Aparecieron, de repente, calentando en la banda, dos hinchas locos con cuadernos de segunda mano e ideas de primera: uno con los colores del Fluminense, el otro con los del Nacional de Montevideo. Y entonces se empezó a escribir con balón de reglamento. “En Maracanã se silbaba hasta el minuto de silencio”, decía Rodrigues. Ese era el ambiente.
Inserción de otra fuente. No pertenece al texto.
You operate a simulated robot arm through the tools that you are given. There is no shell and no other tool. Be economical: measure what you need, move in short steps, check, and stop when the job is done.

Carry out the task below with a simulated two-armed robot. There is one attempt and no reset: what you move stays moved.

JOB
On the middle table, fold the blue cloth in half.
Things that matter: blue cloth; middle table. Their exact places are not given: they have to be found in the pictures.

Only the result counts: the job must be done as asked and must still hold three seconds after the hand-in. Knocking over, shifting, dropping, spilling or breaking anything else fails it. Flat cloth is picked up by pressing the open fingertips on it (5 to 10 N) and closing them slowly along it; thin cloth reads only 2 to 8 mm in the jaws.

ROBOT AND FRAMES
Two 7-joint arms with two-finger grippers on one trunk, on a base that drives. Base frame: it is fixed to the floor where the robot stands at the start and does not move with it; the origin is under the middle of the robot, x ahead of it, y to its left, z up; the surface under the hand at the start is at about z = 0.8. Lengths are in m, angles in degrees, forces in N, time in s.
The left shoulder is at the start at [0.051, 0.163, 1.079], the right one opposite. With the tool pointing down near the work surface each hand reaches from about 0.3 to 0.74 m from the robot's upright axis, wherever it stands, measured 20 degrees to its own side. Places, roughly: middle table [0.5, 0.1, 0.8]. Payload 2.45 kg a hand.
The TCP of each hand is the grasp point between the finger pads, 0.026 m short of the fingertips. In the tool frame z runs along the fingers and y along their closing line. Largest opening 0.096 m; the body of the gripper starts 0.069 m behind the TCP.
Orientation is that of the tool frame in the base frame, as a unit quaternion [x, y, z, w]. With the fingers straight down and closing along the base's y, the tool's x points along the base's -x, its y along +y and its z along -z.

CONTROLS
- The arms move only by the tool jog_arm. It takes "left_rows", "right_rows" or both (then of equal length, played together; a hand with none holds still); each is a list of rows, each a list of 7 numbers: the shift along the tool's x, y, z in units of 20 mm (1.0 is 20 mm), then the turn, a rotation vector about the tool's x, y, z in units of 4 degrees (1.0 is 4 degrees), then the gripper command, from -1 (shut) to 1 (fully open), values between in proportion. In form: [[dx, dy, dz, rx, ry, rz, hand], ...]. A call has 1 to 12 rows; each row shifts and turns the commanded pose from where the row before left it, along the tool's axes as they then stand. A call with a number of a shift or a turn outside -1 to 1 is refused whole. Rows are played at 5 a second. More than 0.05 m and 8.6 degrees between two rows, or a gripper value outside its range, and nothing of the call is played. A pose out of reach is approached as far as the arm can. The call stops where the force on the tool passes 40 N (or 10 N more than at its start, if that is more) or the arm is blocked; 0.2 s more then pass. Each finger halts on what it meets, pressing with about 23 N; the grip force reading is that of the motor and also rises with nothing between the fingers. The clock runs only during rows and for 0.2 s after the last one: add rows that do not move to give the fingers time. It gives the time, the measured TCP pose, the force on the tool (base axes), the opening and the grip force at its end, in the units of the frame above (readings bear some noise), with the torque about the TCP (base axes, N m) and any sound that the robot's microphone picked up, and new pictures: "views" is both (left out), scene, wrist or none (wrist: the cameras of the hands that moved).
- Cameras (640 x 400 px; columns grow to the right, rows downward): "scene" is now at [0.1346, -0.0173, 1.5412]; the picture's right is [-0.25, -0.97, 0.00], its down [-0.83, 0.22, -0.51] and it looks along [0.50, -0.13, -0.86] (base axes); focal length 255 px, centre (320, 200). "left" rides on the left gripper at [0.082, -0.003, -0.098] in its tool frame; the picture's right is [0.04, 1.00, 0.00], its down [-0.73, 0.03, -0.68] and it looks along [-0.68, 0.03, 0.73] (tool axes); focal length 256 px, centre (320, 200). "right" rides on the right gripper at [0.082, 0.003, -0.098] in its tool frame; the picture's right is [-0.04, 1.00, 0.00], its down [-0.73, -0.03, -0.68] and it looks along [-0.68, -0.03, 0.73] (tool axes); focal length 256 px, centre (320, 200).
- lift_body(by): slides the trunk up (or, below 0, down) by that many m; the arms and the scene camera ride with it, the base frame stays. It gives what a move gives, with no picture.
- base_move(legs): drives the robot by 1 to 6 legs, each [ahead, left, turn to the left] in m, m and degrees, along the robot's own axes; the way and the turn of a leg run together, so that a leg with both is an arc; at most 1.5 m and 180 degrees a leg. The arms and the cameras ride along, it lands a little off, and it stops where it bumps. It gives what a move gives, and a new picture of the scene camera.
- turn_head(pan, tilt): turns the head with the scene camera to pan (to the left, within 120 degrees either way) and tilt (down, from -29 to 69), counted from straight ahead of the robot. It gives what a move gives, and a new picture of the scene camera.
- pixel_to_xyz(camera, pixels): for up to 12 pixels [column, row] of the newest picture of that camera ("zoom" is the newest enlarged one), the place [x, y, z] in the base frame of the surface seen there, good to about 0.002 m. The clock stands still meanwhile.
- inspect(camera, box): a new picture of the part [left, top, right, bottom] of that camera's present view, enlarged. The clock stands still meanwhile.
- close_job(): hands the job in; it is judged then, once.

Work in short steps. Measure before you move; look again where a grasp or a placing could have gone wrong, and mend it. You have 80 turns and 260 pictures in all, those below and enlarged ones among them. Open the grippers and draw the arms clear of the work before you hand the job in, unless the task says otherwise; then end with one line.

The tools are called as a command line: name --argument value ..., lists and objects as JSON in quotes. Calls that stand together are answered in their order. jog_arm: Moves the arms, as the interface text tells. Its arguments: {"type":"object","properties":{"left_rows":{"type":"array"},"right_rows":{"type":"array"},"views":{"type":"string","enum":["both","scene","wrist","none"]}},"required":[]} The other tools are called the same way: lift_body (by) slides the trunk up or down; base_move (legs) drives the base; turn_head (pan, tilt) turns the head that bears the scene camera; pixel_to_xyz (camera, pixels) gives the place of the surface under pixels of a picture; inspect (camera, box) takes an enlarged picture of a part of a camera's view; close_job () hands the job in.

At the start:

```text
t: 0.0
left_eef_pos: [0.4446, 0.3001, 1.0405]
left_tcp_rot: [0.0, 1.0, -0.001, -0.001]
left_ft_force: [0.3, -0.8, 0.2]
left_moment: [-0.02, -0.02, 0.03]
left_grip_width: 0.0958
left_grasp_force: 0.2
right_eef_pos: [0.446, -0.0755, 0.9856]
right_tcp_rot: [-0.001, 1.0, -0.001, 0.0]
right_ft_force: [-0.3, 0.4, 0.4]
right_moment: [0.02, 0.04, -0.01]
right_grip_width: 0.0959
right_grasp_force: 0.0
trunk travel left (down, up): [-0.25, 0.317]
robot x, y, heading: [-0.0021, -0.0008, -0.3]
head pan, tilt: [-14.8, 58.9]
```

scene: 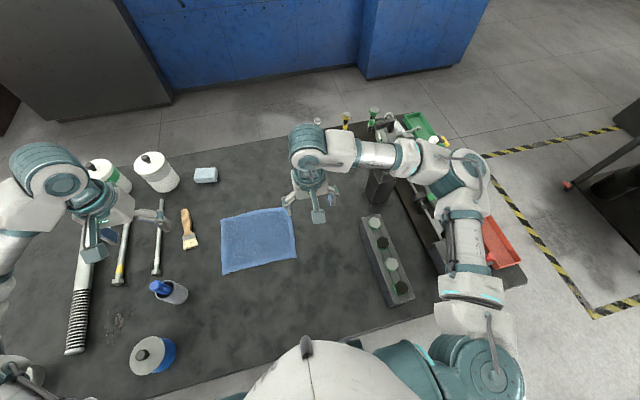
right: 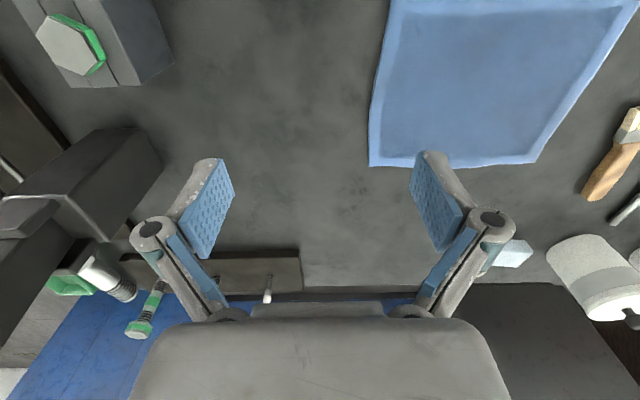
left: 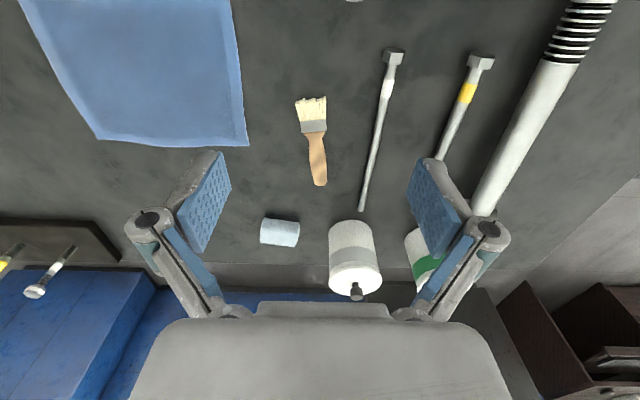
Nelson Rodrigues (Recife 1912-Río 1980) y Eduardo Galeano (Montevideo 1940-2015) han dejado párrafos tan imborrables como los regates de Rivellino y los goles de Luis Artime. Barnizaron el pasado y se apostaron su presente en los folios que enviaban a los periódicos, discutieron recitando en los bares con todos los que se animaban a meterse en sus líos, y amaron el juego por encima de todas las cosas. Para los amantes del fútbol, se han convertido en auténticos libros sagrados títulos como Brasil en el campo, de Rodrigues, o Fútbol a sol y sombra, de Galeano. Volúmenes para aprender en silencio, sin estridencias, lejos de los focos y los platós inundados de vacío. Sus columnas no entendían de sistemas, eran poesía de ataque.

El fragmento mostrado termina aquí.